この街は「私の」街。カンヌから約20㎞の香水の都です。ここでは香水は嗅ぐものではなく、生活そのものです。私自身、二つの歴史ある香水の老舗で10年間、香水の製造に携わりました。これらの偉大な会社はいずれも、そのノウハウを駆使して、グラースを香水の都とすることに貢献したのです。ユネスコが認める文化遺産です。グラースを出てカステラーヌCastellaneへ向かうあたりは、私的には、ナポレオン街道の最も美しい部分です。本当に素晴らしい、の一言です。植生が標高と方向(地中海側か内陸側か)によって変化し、どんどんミネラルの度合いを増していく風景に溶け合っています。文明は目につかなくなっていきます。街道沿いに稀に姿を見せる小さな集落は、何も考えずに時代を超えてきたかのようです。とぎれとぎれですが、ルート沿いに海が見えるチャンスが何度もあります。どの瞬間に、それ以上海が見えなくなるのか、当ててみてください。

【香水の聖地グラース】

クラールClarsの滝に感動する

ああ、クラールの滝よ。一般にはほとんど知られていない美しく貴重なもの。約40mの高さから流れ落ちるこの滝は、実に壮大で印象的です。その特徴は?鉱物でできた岩壁が傾いているため、水は岩壁をつたって流れ落ちず、水と岩壁の間を通ることができるんです。この滝へは、エスカニョールEscagnolles村から簡単に行けます。緑に囲まれてのピクニックに理想の場所です。

小さな中世の村、カステラーヌを訪ねる

私は思春期の頃から、標高724mに位置するこの中世の村に魅了されています。山岳風と地中海風の中世の建築が混在するこの村は、海と山を結ぶナポレオン街道の精神を完璧に体現していると言えるでしょう。村の最高点には、その象徴でもある巨大な岩の尖峰、ル・ロックle Rocがそびえ、高さ184mのその頂上には小さな礼拝堂がたっています。私はいつも、ここは結婚式を挙げるのに理想の場所だ、と思っていました!ここからの景観は息をのむほどです。カステラーヌは、ナポレオン街道がヴェルドン川を横切る地点にあり、上流に行けばヴェルドンの標高の高い湖に、下流はあの有名なヴェルドン渓谷に通じています。

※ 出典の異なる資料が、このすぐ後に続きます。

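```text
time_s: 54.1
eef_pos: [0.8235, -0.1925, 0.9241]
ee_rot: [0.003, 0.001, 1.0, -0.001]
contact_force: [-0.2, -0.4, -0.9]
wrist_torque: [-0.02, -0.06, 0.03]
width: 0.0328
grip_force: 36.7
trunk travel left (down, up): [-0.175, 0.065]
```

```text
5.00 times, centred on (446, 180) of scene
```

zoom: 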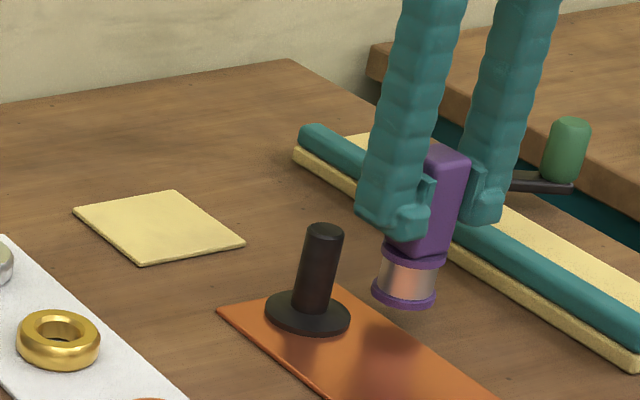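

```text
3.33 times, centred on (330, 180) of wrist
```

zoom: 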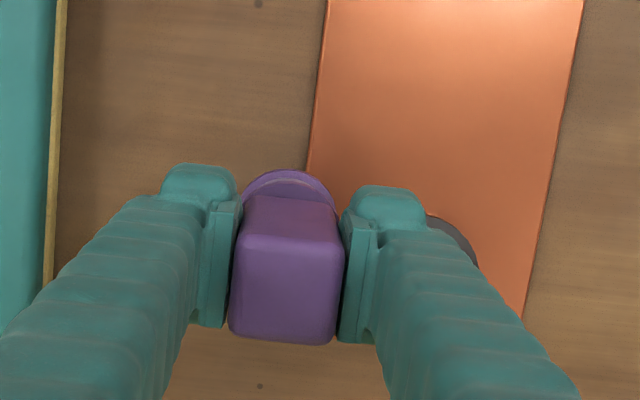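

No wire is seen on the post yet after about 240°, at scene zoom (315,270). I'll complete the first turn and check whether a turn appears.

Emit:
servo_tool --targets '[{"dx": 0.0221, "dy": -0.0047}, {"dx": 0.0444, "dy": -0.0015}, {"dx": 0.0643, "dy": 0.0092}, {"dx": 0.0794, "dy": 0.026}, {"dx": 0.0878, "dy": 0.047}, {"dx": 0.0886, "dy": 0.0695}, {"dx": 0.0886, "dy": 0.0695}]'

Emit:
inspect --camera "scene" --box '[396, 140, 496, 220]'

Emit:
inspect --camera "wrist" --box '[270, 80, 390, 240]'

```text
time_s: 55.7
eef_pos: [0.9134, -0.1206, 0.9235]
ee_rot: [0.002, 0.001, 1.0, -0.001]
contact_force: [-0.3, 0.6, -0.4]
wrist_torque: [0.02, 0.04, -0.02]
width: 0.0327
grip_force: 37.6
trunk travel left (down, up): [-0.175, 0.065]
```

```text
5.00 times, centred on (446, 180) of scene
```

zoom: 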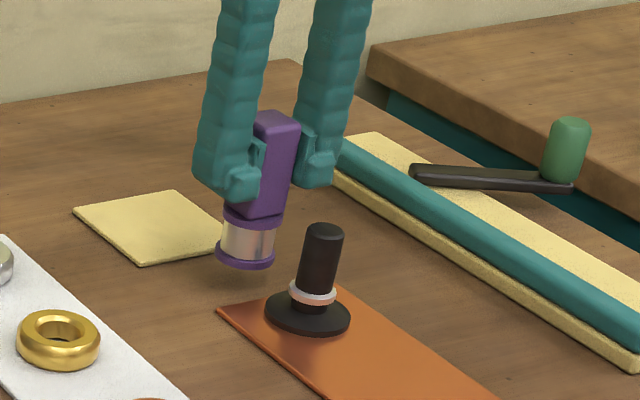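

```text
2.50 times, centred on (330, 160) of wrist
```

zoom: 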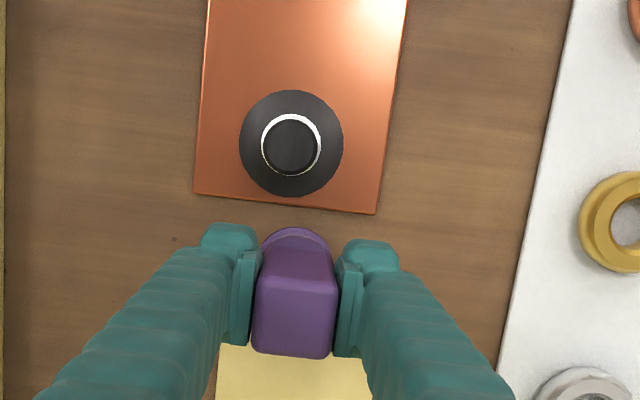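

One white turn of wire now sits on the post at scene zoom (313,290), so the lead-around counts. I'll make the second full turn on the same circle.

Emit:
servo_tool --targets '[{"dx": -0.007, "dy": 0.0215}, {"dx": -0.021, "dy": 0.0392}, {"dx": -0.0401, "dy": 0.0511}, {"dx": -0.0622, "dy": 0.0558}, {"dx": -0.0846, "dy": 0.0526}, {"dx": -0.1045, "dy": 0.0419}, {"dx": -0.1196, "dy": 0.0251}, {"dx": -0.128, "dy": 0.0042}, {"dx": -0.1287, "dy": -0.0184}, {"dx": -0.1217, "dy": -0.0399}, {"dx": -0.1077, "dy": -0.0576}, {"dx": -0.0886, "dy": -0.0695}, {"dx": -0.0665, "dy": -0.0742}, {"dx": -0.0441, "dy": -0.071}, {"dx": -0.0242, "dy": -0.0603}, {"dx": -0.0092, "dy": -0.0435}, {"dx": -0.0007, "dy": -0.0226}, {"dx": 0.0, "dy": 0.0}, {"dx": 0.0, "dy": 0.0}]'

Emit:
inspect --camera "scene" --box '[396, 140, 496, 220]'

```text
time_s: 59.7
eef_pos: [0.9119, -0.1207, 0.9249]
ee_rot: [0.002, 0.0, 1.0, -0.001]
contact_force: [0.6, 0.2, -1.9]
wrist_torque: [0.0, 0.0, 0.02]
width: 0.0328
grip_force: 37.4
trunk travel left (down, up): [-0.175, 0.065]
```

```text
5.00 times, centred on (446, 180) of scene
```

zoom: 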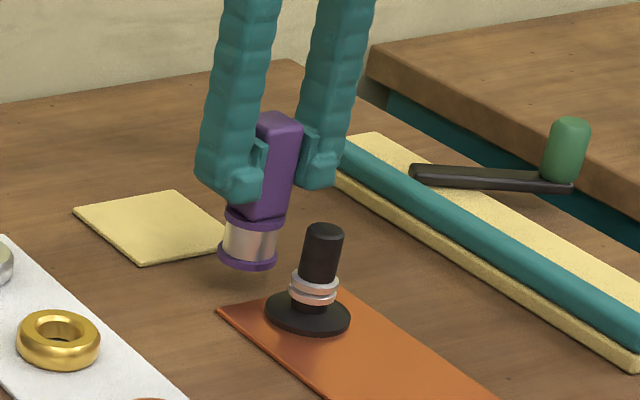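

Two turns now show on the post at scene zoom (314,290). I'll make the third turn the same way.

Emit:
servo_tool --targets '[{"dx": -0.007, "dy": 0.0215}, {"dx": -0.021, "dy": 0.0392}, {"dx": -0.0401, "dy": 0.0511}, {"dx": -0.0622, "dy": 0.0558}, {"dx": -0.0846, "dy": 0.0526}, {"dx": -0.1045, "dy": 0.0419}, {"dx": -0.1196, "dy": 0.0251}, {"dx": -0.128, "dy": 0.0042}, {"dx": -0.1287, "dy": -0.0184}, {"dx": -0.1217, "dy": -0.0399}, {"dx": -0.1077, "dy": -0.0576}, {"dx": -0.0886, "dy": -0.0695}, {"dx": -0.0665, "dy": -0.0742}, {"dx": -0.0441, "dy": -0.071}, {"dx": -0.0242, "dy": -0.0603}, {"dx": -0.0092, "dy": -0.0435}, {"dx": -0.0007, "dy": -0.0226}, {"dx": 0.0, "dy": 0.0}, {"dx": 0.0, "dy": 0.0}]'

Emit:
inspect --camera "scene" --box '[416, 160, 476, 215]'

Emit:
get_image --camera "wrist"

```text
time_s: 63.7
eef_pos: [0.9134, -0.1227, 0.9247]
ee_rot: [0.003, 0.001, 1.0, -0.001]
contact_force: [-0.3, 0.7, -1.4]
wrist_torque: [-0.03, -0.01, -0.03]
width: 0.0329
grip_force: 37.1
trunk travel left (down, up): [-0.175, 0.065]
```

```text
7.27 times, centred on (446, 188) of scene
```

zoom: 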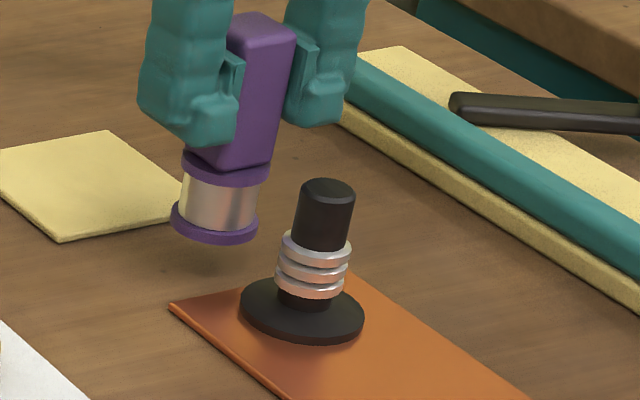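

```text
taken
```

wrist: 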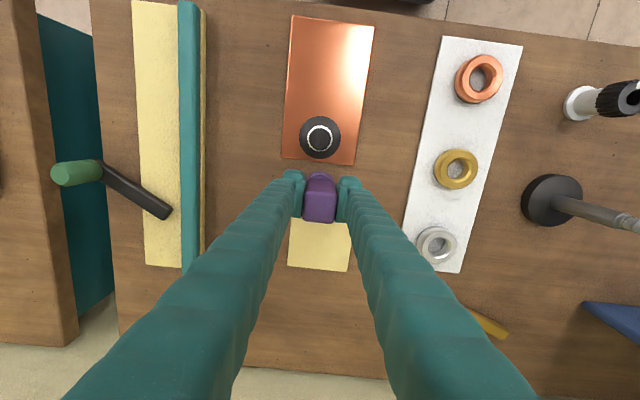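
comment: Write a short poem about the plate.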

ヴェルドン渓谷の深さは、フランス随一です。まさしく鉱物の傑作であるこの場所は、自然やカヌーの愛好家、ハイカー、そしてもちろん写真家たちにとってパラダイスです。私がここをこよなく愛する理由が、これでお分かりになるでしょう!

カスティヨンCastillon湖で一休みする

ヴェルドン渓谷は、一連の湖で構成されています。カステラーヌにほど近いカスティヨン湖は、サント・クロワSainte-Croix湖に次いで2番目に広い湖で、そこから眺めるパノラマは、この地方の他の湖とはとても異なる景観となっています。カスティヨン湖は、プロヴァンス地方の湖と山岳地帯の湖の中間的な位置づけになります。私はいつも、その色彩に魅了されるのですが、1948年、ダムの貯水により湖がカスティヨンの昔の村を呑み込んだことに思いを強くはせると、ますます恍惚となるんです。

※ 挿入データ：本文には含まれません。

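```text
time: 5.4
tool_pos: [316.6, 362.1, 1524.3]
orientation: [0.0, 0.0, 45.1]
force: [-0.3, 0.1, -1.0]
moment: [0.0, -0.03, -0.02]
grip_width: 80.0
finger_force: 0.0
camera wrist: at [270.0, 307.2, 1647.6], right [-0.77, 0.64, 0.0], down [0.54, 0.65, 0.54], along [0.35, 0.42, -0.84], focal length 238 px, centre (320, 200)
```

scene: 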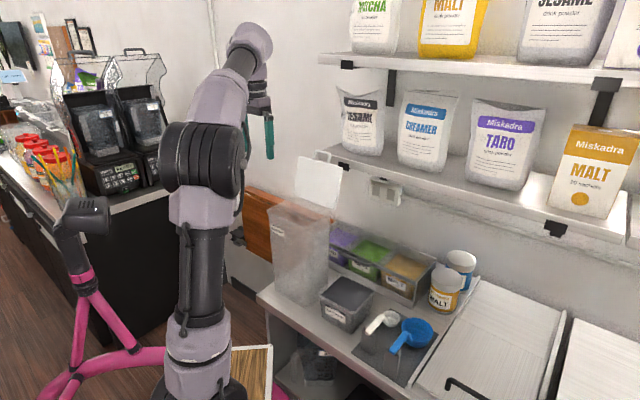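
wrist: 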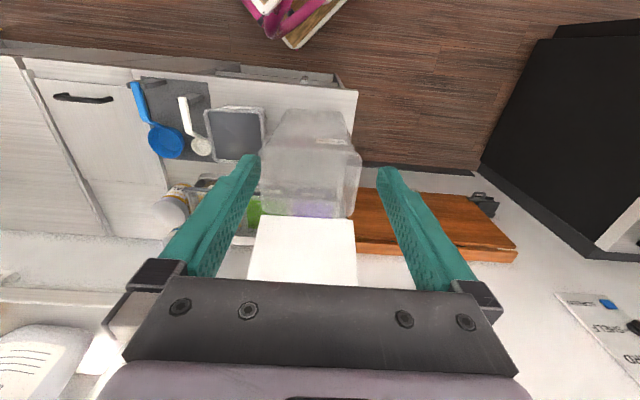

システロンのボーム岩Rocher de la Baumeを観察する

プロヴァンスとアルプス山脈の間に位置するシステロンは、ナポレオン街道では外すことのできない中世の街です。システロンの住人は、自分たちの街の歴史に誇りを持ち、それを主張します。街は、巨大なボーム岩の正面に広がっています。その岩を見ると、頂上が剣で切り裂かれたような感じを受けます。ここが南部地域の入口で、これがこの場所を全く特異なものにしているのです。